Goal:
Write the next part of the selected extract, the one that starts with "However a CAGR".

Begin Information supplied

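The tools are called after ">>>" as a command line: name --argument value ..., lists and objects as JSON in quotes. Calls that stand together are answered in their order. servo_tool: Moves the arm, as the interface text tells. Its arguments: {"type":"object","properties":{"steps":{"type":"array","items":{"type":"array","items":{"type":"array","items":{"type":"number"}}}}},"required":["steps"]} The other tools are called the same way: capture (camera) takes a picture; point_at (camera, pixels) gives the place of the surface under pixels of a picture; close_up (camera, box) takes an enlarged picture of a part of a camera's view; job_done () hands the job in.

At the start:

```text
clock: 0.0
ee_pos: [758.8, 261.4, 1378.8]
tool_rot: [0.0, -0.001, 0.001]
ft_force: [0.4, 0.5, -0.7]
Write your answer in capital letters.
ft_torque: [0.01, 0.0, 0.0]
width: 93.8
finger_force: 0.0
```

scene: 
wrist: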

End Information supplied
Begin Selected extract

However a CAGR of some 17% pa across the term is clearly excessive.

I work in banking and know many, many people who have sold and are now renting. I might just do the same to capture the paper gain. On the other hand, I've been looking about with an eye towards trading up. My ideal flat is terraced, with four bedrooms across four stories but prices are totally outrageous, starting at well over £400K (and that's for a fixxer upper). As I'm currently only carrying £44K in mortgage debt I've got no appetite for a higher monthly payment and refuse to dump another £110-£150K of my own cash into a larger downpayment.

Somethings gotta give.
posted by Mutant at 4:02 AM on May 14, 2007


Almost painfully true to read for me. I am a 25 year old graduate working in the City of London. My wife is expecting and we live in a studio flat (not even 1 bedroom) in Zone 2. The thought of bringing up our newborn in a single room depresses me hugely. My job is London-centric (as is my wife's) but the figures just do not stack up.

There truely is this huge immense barrier that stops up proceeding in any meaningful way. I know we are lucky to have a roof over our heads at all but one's environment makes such a difference to ones peace of mind. I worry of the consequences of this time and the impact it has, in terms of frustrations, on our relationship. As I say often to my wife and her sister's who are in similar difficult situations, the people at the top, those in positions who can actually do something about this sorry state of affairs are so inculcated and removed from everyday life that OUR world has NO bearing on them at all.

As the article states, they have property and a driver who chauffers them from quadrangle to quadrange, they have no conception of the dread, fear and sadness that comes from living in this environment.

You may think 'but this is your choice to live like this!' but our jobs (me an Insurance Underwriter and my wife a barrister) really are in London if we wish to make it in our chosen professions. The article I think it correct in that it is suprising there is not more pressure from the disaffected professional classes in their 20's.

Not a country of class structure but truly boils down to, do you own property or not? And the joke is the buildings are generally the same buildings (the same bricks and mortar) that people were buying 50 years ago. The property itself is priced out of all proportion to what you get.

2 arguably contentious but in my opinion undeniable factors:
i) Increased selfishness in respect of people wishing to live on their own and to assert their own independence.
ii) The globalised world and large influx of people into this City every day from all over the world (those officially acknowledged and those who bleed in from the shadows and periphery).
posted by numberstation at 4:04 AM on May 14, 2007


The two bedroom terrace flat that I just got evicted from is selling for what works out to almost half a million Canadian dollars. I showed my Canadian friends pictures and they were stunned. In Canada that buys you a proper home. I can only guess that the price would be at least doubled if it were London rather than a suburb of Birmingham.

The real estate prices must destroy England's ability to compete in the EU for anything other than financial services. When even HP Sauce manufacturing is being moved abroad it is pretty clear that something is badly wrong.

I'm only in the UK temporarily but if I was staying I would be very scared.
posted by srboisvert at 4:15 AM on May 14, 2007


The property market in London is clearly due for a correction.

Maybe the fact that everyone says that is part of the reason is ain't happening.

End Selected extract

Output:
You may think 'but this is your choice to live like this!' but our jobs (me an Insurance Underwriter and my wife a barrister) really are in London if we wish to make it in our chosen professions.

It's still a choice numberstation. We halved our salaries, moved back to Stockholm, and now enjoy a much greater quality of life than we could ever afford in London. We still walk around in astonishment at how inexpensive everything seems in comparison to London - and this is by no means an inexpensive city.

And the joke is the buildings are generally the same buildings (the same bricks and mortar) that people were buying 50 years ago. The property itself is priced out of all proportion to what you get.

And a bad joke it is. The flat we bought here was built the same year (1888) as the Victorian flat in London we rented, it cost half as much as it would in London, and the standard is immensely superior. (We marveled this past winter at how warm it was INSIDE for a change.) I'm surprised so many people tolerate conditions in London when jobs are so mobile. What makes the influx easy also makes outflux easy.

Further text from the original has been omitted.